Saturday, April 12, a group of energetic and determined parents met to organize the Blind Children & Youth: Parents' Association of British Columbia (BCYPA). The NFB:AE worked to spearhead the development of a parents' association because educational services to blind children across BC vary widely in their quantity and quality. Some parents have told us they believe their children are being adequately served. Others are nearly despairing at the lack of service and the poor quality of information they are receiving. It was clear that something needed to be done.

Parents in BC have organized before. The Association for Visually Impaired Students (AVIS) did excellent work over the past decade. There is, however, a built in self-destruct mechanism in most parent organizations. As blind children grow older, their needs change. They begin to advocate for themselves and parents step back as their children gradually take over adult responsibilities for their own future. This is extremely beneficial for blind children, but it is hard on organizations.
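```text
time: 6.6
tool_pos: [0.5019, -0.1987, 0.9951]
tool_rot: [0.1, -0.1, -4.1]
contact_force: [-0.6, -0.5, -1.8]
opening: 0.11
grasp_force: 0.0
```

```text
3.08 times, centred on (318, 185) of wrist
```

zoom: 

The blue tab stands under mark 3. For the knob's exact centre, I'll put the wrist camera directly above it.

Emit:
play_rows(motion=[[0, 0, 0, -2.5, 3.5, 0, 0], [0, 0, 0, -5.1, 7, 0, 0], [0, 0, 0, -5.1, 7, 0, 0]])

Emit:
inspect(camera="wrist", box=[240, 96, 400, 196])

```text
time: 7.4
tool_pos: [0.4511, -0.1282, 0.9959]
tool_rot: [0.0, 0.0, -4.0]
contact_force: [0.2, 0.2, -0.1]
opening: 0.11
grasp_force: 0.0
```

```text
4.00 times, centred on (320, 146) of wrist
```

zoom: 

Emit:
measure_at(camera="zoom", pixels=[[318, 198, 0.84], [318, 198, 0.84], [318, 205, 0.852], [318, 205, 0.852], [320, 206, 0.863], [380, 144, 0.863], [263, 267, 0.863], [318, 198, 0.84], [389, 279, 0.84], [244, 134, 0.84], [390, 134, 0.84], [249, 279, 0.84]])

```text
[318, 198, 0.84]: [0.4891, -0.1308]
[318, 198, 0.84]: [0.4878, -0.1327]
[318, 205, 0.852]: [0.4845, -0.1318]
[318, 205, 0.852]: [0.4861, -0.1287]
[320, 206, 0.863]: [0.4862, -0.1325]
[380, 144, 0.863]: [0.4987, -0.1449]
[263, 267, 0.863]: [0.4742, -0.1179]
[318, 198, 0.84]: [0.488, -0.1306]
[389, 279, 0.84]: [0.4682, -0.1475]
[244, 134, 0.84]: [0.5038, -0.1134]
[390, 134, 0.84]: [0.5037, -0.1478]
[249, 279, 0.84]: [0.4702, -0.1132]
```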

A parents' organization within the NFB:AE has the benefit of calling upon the experiences of blind adults who have been through the education system and know what they need to compete successfully as adults. Their historical perspective and wealth of experience is a distinct advantage for parents of young children. Parents with accurate information have a better chance of forming reasonable expections for their children. In addition, the constant support and encouragement of blind adults helps parents with the transition as their children grow older and also provides stability as new parents begin participating in the organization. Above all, blind children can grow and learn in a positive community which includes blind adults. Every child needs role models.

After discussing all of the advantages of being part of the organized blind movement, parents at the April 12 meeting elected officers to guide the growth of the organization over the next year. The president of BCYPA is Archie McNab, Vice President is Sigrid McNab. Their six-year-old blind daughter, Maddy, is a kindergarten student in Coombs, BC, a small community on Vancouver Island. The organization's secretary, Elizabeth Jager, is the mother of four-year-old Simon. Elizabeth lives on the Sunshine Coast. Treasurer Joyce Mainland's fourteen-year-old daughter, Sarah, is an eighth grade student in Kelowna.

BCYPA has ambitious plans for educating the public and Ministry officials concerning the needs and aspirations of blind children. There is no doubt that educational programs will benefit from the active partnership of parents and blind adults within the NFB:AE.